--- Start of Information provided ---

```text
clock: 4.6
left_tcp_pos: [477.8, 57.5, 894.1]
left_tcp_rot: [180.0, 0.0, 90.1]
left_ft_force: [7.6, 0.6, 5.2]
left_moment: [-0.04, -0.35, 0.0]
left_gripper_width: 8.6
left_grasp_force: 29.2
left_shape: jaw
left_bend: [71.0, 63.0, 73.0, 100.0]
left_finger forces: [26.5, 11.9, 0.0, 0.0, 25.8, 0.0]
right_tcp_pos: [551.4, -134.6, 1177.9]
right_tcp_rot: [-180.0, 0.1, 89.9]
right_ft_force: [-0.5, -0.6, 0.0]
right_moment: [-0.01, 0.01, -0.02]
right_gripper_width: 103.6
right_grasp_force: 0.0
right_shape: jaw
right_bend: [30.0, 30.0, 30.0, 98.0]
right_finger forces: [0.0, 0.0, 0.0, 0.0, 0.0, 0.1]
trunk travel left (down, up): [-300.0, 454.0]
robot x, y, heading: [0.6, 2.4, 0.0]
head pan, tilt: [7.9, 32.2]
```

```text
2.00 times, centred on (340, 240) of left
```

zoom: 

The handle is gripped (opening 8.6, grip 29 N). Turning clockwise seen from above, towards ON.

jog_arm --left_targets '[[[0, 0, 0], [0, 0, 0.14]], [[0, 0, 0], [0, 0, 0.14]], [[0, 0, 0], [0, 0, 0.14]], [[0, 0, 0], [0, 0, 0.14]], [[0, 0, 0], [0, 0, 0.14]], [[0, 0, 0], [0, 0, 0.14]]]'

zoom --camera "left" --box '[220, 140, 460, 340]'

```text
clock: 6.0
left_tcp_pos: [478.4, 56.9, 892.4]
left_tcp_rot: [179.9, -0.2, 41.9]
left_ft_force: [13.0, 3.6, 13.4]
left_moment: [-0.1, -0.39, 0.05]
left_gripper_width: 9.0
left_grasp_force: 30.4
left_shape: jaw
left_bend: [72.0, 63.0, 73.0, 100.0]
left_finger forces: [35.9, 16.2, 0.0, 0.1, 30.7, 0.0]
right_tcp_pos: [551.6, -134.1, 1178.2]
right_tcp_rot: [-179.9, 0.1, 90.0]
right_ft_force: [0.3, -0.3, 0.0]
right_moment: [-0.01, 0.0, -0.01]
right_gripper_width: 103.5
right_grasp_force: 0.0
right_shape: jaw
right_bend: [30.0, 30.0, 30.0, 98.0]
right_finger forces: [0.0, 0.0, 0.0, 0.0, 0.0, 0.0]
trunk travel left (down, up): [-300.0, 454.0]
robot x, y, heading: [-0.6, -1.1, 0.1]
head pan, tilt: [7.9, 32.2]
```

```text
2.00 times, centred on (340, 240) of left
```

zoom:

--- End of Information provided ---

▶ Exercise instructions: Your task is to repeat the data exactly; please include every line. Write them as strings in a JSON array, leaving out blank lines.

▶ Written answer:
[
  "```text",
  "clock: 4.6",
  "left_tcp_pos: [477.8, 57.5, 894.1]",
  "left_tcp_rot: [180.0, 0.0, 90.1]",
  "left_ft_force: [7.6, 0.6, 5.2]",
  "left_moment: [-0.04, -0.35, 0.0]",
  "left_gripper_width: 8.6",
  "left_grasp_force: 29.2",
  "left_shape: jaw",
  "left_bend: [71.0, 63.0, 73.0, 100.0]",
  "left_finger forces: [26.5, 11.9, 0.0, 0.0, 25.8, 0.0]",
  "right_tcp_pos: [551.4, -134.6, 1177.9]",
  "right_tcp_rot: [-180.0, 0.1, 89.9]",
  "right_ft_force: [-0.5, -0.6, 0.0]",
  "right_moment: [-0.01, 0.01, -0.02]",
  "right_gripper_width: 103.6",
  "right_grasp_force: 0.0",
  "right_shape: jaw",
  "right_bend: [30.0, 30.0, 30.0, 98.0]",
  "right_finger forces: [0.0, 0.0, 0.0, 0.0, 0.0, 0.1]",
  "trunk travel left (down, up): [-300.0, 454.0]",
  "robot x, y, heading: [0.6, 2.4, 0.0]",
  "head pan, tilt: [7.9, 32.2]",
  "```",
  "```text",
  "2.00 times, centred on (340, 240) of left",
  "```",
  "zoom: ",
  "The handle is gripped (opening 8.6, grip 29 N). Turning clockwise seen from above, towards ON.",
  "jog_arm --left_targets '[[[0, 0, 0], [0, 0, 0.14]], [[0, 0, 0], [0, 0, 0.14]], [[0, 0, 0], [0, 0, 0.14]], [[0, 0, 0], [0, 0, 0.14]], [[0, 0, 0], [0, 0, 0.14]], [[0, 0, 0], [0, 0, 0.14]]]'",
  "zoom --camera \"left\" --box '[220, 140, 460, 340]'",
  "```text",
  "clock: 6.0",
  "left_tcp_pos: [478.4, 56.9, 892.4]",
  "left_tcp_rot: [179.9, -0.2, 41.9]",
  "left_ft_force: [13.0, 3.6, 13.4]",
  "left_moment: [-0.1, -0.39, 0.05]",
  "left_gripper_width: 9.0",
  "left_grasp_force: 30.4",
  "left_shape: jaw",
  "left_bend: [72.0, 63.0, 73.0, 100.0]",
  "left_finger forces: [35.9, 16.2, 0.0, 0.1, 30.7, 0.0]",
  "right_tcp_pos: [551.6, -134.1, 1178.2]",
  "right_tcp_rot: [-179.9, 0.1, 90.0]",
  "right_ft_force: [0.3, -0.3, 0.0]",
  "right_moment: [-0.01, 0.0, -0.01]",
  "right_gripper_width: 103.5",
  "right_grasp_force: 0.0",
  "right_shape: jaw",
  "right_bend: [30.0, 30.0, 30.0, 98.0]",
  "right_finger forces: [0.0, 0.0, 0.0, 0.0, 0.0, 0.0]",
  "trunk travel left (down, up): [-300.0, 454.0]",
  "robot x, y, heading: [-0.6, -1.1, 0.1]",
  "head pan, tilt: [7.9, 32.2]",
  "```",
  "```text",
  "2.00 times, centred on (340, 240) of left",
  "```",
  "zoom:"
]